[Data entries]
+--

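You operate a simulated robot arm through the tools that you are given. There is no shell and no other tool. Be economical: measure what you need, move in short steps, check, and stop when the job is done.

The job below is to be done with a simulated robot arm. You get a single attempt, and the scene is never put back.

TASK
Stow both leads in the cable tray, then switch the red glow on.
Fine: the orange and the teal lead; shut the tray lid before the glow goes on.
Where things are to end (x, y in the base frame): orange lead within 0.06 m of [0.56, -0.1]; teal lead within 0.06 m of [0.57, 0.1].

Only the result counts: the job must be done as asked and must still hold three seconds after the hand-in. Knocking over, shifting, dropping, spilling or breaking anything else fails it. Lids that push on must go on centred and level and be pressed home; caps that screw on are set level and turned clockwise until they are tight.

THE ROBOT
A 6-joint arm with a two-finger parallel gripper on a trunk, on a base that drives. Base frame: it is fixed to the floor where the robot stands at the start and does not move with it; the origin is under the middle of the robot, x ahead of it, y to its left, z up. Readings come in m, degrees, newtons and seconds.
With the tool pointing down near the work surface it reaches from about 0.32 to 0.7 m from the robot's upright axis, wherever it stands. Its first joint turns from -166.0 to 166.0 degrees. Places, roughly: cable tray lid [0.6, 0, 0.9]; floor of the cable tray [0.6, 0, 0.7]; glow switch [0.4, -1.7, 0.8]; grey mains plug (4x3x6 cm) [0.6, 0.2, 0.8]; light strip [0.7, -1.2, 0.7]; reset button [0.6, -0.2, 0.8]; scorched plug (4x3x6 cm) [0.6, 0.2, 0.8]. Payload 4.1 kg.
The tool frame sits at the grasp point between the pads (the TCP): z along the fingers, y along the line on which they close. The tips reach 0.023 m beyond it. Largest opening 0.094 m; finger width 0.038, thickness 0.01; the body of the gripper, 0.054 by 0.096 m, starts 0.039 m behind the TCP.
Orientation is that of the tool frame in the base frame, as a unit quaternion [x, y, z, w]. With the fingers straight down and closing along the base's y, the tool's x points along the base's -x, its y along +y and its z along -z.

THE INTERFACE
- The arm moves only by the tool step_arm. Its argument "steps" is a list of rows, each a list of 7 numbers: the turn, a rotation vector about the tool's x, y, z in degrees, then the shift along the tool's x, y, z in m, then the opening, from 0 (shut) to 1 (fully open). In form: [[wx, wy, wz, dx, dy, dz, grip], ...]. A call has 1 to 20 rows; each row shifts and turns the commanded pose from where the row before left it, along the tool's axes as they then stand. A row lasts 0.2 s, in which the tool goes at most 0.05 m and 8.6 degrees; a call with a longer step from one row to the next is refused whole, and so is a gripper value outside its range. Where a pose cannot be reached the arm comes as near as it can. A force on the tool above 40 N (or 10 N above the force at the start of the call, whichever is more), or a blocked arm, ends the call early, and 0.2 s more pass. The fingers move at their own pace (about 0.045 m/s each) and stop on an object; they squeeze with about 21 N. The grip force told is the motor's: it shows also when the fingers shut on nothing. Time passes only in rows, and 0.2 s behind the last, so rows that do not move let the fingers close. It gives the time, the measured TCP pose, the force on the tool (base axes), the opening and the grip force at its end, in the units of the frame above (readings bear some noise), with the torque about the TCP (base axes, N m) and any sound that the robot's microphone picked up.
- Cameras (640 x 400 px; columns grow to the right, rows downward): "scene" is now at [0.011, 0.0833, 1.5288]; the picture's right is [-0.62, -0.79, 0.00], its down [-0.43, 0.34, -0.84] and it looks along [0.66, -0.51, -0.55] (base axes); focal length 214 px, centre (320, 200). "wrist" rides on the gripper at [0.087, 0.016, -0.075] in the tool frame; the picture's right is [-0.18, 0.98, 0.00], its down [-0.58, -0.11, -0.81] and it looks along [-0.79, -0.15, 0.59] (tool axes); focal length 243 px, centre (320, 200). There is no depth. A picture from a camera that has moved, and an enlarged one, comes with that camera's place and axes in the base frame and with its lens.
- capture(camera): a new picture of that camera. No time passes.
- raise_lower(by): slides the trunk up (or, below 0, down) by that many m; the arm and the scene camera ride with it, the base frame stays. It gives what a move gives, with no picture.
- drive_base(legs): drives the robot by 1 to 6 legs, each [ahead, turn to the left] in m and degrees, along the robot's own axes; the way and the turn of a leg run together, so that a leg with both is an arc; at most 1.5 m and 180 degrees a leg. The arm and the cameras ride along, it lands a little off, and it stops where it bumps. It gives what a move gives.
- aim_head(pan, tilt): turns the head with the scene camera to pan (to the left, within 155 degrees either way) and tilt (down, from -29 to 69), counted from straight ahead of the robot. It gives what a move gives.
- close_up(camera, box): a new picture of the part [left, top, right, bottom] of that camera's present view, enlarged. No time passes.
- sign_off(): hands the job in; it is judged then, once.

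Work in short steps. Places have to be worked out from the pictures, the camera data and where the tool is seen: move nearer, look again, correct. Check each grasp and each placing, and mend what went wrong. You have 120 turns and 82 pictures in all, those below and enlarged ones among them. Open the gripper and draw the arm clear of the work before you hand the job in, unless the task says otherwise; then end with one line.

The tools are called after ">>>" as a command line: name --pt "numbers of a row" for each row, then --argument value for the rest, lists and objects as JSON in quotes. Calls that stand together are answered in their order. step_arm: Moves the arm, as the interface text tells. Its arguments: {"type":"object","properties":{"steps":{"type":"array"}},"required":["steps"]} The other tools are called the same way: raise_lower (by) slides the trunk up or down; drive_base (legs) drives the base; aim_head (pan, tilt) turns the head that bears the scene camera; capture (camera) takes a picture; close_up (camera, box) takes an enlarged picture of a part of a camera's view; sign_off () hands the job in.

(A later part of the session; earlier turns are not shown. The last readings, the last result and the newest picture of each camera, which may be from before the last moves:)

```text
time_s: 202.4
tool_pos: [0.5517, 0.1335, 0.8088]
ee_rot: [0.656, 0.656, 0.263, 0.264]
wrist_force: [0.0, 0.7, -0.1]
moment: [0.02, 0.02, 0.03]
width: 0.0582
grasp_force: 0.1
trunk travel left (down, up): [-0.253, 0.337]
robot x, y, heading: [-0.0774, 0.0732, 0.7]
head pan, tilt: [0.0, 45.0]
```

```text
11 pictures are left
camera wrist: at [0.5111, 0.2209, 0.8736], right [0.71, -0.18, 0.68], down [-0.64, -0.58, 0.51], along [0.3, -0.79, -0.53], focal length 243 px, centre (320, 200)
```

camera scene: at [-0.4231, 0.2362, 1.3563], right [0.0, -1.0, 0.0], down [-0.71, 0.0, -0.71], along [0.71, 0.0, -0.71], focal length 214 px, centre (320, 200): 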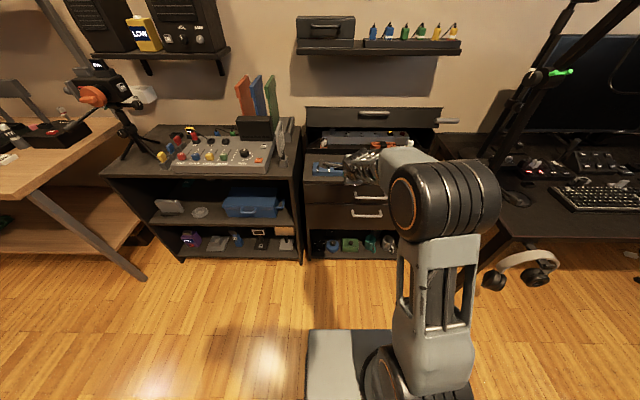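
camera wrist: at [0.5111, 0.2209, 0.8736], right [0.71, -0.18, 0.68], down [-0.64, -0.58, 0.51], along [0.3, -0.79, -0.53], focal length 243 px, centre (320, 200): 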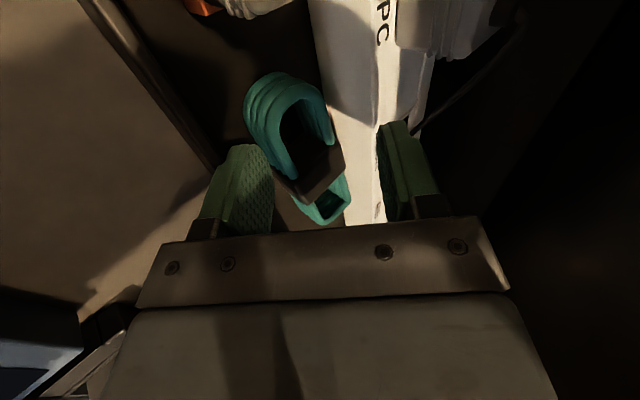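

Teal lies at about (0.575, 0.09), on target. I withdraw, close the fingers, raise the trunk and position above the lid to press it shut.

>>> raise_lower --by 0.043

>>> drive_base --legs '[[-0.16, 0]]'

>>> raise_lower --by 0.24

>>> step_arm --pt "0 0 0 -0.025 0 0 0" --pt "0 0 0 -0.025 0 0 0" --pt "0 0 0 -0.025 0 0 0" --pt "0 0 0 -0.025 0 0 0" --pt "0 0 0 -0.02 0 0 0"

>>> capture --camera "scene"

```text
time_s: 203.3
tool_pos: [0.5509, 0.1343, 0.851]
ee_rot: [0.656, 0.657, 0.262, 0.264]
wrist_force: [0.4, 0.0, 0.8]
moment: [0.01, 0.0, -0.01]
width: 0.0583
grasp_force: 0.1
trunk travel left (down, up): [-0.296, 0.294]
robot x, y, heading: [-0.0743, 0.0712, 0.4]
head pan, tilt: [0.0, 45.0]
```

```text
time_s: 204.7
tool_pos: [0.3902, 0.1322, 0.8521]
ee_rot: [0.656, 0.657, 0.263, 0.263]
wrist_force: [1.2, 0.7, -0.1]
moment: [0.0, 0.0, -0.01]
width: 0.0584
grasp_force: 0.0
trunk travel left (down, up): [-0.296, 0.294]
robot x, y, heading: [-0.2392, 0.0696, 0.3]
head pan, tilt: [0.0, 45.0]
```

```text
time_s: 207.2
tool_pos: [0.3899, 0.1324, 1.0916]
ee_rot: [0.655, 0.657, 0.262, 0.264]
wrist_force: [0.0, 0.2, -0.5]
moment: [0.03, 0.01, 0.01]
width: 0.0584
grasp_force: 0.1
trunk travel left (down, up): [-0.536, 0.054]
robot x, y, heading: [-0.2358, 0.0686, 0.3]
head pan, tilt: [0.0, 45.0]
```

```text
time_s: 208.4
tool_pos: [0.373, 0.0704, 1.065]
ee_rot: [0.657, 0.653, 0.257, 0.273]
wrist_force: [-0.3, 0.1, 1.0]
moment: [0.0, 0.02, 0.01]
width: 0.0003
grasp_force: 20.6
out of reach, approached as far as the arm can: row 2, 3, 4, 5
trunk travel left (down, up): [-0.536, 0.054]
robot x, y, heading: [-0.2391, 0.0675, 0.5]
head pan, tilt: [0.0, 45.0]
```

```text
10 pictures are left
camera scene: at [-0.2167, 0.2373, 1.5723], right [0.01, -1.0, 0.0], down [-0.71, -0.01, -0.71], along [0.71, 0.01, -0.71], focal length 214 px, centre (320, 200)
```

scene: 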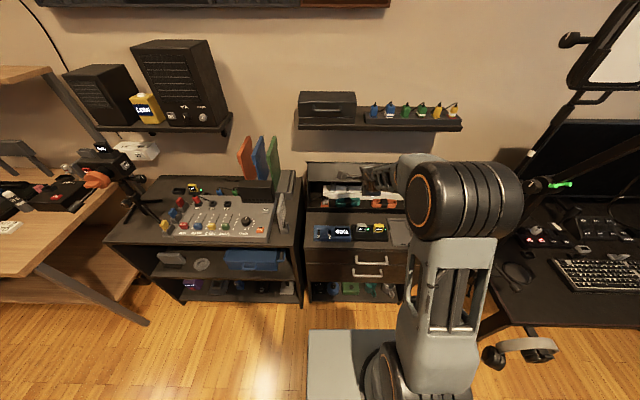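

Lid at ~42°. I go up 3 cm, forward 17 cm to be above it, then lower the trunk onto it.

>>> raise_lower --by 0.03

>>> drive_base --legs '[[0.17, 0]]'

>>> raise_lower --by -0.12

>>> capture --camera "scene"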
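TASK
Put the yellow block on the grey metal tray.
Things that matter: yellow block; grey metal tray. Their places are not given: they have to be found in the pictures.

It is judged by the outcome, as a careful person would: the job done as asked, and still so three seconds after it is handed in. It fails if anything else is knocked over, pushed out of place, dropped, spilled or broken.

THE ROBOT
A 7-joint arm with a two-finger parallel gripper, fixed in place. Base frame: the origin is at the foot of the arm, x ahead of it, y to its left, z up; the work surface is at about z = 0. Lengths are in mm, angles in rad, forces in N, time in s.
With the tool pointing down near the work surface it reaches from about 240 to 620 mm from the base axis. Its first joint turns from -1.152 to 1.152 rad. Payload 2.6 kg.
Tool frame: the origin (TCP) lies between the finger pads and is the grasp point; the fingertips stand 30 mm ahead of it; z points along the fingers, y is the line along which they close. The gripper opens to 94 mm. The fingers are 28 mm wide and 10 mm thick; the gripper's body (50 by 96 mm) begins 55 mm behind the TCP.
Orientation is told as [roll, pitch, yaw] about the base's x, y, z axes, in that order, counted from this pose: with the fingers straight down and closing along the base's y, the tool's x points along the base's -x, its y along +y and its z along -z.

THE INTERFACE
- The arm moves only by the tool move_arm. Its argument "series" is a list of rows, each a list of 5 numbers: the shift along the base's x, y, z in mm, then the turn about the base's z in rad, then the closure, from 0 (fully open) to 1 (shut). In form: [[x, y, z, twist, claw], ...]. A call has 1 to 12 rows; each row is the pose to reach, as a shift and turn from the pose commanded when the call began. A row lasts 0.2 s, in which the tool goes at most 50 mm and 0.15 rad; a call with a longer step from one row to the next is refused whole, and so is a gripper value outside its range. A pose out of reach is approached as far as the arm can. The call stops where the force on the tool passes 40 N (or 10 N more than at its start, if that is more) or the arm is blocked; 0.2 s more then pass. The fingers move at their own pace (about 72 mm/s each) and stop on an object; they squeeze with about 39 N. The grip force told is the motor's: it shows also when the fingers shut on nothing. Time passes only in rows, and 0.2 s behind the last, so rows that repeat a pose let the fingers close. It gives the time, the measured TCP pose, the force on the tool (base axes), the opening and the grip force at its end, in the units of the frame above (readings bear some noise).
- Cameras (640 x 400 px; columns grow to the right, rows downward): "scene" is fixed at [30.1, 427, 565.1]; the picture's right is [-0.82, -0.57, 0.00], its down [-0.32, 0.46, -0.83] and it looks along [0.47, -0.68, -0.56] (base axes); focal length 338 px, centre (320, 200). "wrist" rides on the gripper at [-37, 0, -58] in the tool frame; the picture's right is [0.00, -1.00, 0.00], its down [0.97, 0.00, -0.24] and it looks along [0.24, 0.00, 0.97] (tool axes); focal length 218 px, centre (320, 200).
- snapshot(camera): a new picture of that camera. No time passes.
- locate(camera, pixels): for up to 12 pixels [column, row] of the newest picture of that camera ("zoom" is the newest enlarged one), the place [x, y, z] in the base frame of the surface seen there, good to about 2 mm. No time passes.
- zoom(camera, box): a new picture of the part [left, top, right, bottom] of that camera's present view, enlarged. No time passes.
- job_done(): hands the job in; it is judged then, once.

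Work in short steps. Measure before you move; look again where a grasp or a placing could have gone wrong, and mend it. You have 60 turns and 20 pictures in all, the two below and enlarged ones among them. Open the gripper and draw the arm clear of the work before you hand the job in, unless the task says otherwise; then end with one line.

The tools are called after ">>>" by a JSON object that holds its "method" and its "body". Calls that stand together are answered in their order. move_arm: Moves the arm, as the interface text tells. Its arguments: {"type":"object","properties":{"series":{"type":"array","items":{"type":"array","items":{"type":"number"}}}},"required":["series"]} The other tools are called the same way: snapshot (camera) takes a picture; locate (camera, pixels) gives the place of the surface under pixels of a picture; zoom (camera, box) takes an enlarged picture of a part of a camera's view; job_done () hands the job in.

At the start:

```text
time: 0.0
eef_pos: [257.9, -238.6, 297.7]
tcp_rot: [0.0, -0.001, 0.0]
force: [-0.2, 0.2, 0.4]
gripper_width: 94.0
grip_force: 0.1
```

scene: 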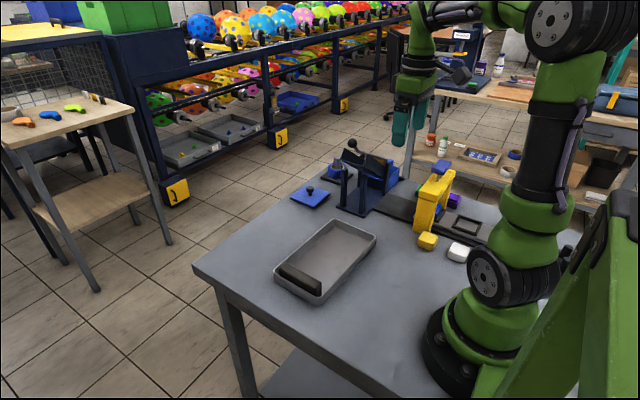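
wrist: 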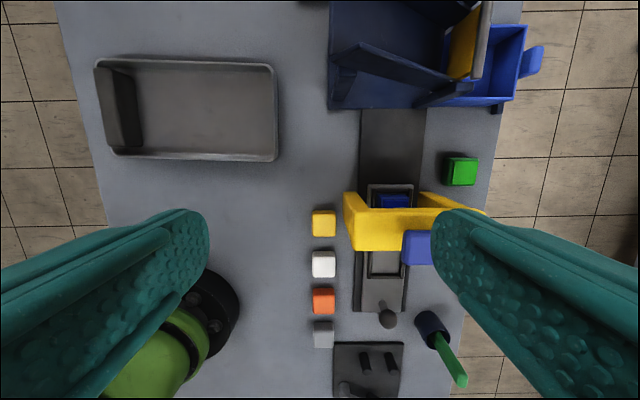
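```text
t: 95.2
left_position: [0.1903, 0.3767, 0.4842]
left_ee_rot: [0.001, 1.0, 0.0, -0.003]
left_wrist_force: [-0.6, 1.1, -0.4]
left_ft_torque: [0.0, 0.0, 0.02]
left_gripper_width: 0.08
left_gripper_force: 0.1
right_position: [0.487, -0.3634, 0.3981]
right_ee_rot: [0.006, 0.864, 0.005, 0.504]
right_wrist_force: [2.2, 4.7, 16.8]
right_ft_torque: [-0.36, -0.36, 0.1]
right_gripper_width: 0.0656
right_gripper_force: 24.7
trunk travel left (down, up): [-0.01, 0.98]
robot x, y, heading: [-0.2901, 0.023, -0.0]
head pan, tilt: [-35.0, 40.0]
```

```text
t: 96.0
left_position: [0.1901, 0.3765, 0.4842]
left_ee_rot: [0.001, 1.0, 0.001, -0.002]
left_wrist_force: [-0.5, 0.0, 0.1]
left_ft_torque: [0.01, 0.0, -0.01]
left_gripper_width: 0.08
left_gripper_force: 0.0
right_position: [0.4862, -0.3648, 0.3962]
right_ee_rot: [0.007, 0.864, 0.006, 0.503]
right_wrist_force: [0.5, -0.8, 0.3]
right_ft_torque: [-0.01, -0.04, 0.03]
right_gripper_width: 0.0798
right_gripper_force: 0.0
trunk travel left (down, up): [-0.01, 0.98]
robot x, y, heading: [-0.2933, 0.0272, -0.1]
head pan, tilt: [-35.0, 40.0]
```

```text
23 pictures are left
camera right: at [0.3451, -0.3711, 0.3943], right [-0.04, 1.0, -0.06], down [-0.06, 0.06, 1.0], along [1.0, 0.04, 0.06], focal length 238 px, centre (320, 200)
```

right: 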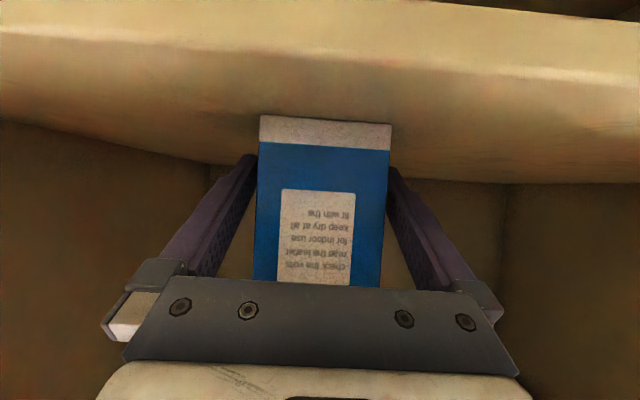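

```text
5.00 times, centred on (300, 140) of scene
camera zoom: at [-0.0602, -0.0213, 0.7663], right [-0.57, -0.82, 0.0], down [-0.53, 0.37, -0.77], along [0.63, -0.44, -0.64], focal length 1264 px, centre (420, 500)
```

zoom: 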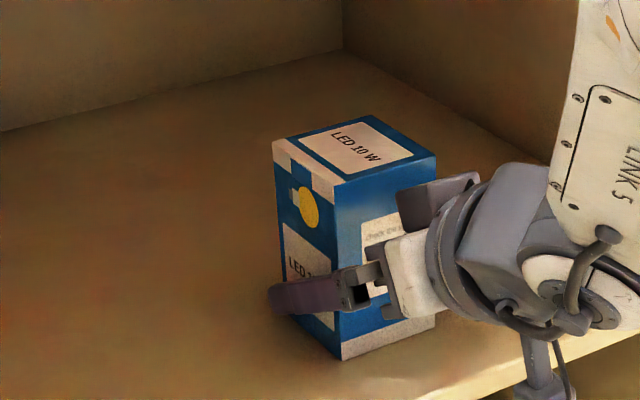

+--

EXERCISE:
Among the lines above, determine how many hold the word "bottom"; report the figure alone.

THE RESULT:
2